[begin SOURCE PASSAGE]
NEW YORK (AP) _ Fred Stokes, a 6-foot-3, 285-pound defensive end, was the Rams’ 12th-round draft choice in 1986. He has played little on a team so short of defensive linemen that it sometimes used two with five linebackers.

Two weeks ago, Stokes received a signing bonus of $75,000 plus a two-year contract worth $610,000 from the Washington Redskins, a 400 percent increase from his salary of $71,500 in 1988.

As the window for signing ″Plan B″ free agents closes this weekend, two things are obvious about the plan that granted outright free agency to the bottom 40 percent of the NFL’s players:

- It has been a bonanza for ″developmental″ players like Stokes and assorted long snappers, kick returners and other ″maybes″ and ″could be’s″ Between 180 and 200 players had signed as the Friday night deadline approached, far more than most people had guessed.

- It has become a huge gamble for teams spending millions on salaries and bonuses. All but Cincinnati and Chicago have signed players and all 28 lost them.

In fact, many of the teams most active in the market question if they’re doing the right thing.

″Sometimes I’m not sure that we’re not just recycling our unwanted players for someone else’s,″ says Carl Peterson, the new president of the Kansas City Chiefs, who had signed 13 players at midweek. And Coach Lindy Infante of the 4-12 Packers, who had signed 19, candidly acknowledges:

″If we can win two or three more games with these guys, you could say it’s worth it.″

The consensus among football people - admittedly a guess - is that Washington and Green Bay may have benefitted most and Houston lost most.

But the real beneficiaries are the players who had changed teams. Most are little-known - of the first 150 signed, fewer than 30 made significant contributions to their old teams last season.

They come from a group of 619, most too old, too infirm or too unproven to be among the 37 players protected under the plan, devised to satisfy Judge David Doty, presiding over the NFL Players’ Association antitrust suit, that there is freedom of movement.

Nonetheless, according to the NFL Management Council figures, the first 100 players signed had received an average overall raise of 78 percent, including $6 million in non-refundable signing bonuses.

″You see what’s out there and take a gamble,″ says Al Davis, the managing general partner of the Los Angeles Raiders, who has done well rehabilitating other teams’ failures. ″We signed high draft choices who failed to see if we could find out why they failed.″

″We identified a few needs we had and a few players who could fit those needs,″ says George Young, general manager of the New York Giants, who paid a reported $110,000 bonus to long-snapper Frank Winters of the Browns, one of the most coveted players - he reportedly received offers from 21 of the 28 NFL teams.

The greatest demand was for specialists like Winters.

Stokes was the beneficiary of a bidding war among the Redskins, Cleveland and Seattle.
[end SOURCE PASSAGE]
[begin DATA]
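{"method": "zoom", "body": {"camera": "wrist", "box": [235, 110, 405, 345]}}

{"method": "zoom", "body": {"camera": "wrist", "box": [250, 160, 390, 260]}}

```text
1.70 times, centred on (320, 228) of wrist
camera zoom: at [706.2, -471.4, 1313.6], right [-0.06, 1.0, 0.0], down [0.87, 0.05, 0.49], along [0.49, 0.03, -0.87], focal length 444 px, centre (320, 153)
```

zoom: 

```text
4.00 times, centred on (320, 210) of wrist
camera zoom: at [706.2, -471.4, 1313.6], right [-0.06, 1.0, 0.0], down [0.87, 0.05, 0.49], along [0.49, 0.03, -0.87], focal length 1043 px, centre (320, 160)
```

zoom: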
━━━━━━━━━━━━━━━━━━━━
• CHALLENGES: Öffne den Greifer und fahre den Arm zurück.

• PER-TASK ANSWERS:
[end DATA]
• CHALLENGES:
1. What does the source passage say from "But the real" through "freedom of movement."? Give the exact wording.
2. Keep the source passage going from its last sentence.

• PER-TASK ANSWERS:
1.
But the real beneficiaries are the players who had changed teams. Most are little-known - of the first 150 signed, fewer than 30 made significant contributions to their old teams last season.

They come from a group of 619, most too old, too infirm or too unproven to be among the 37 players protected under the plan, devised to satisfy Judge David Doty, presiding over the NFL Players’ Association antitrust suit, that there is freedom of movement.

2.
″He’s a pass rusher,″ says Ernie Accorsi, the Cleveland general manager, who grabbed Robert Banks of Houston when he lost the Stokes bidding. ″There were only two there. When we didn’t get Stokes, we grabbed Banks as quickly as we could.″

Then there was Indianapolis quarterback Gary Hogeboom, a 30-year-old who has never played a full season and has a history of injuries. He signed with Phoenix for $3.5 million over four years - about the same package that Phil Simms, a Super Bowl MVP and one of the NFL’s top half-dozen quarterbacks, signed for three years ago.

Why? In a league with a dearth of quarterbacks, he was the best available, particularly to a team whose starter, Neil Lomax, has an arthritic hip that could lead to his retirement.

A few fading stars did well, too.

E.J. Junior, a one-time All-Pro linebacker on the downside of his career, received a $200,000 signing bonus and a contract averaging $500,000 for moving from Phoenix to Miami. The Giants’ Billy Ard, a 30-year-old guard who was being pushed out by younger players, got a $75,000 signing bonus and a $400,000-a-year contract from Green Bay.

How much will this matter on the field?

Some, like Peterson, wonder.

Others, like Infante, concede that the Packers are looking for ways stay competitive with veterans like Ard and Seattle center Blair Bush while they develop young players. The reasoning: the free agents are better than players available in the later rounds of the draft.

The Raiders are stabbing and the Redskins and Browns are banking that players like Raymond Butler, Barry Krauss or Banks (Cleveland) and Mike Tice (Washington) can help take them Super Bowl.

In fact, Cleveland’s plusses and Houston’s minuses could have an affect on the balance of power in the highly competitive AFC Central. At least that’s the opinion of Houston Coach Jerry Glanville, who lost a dozen players.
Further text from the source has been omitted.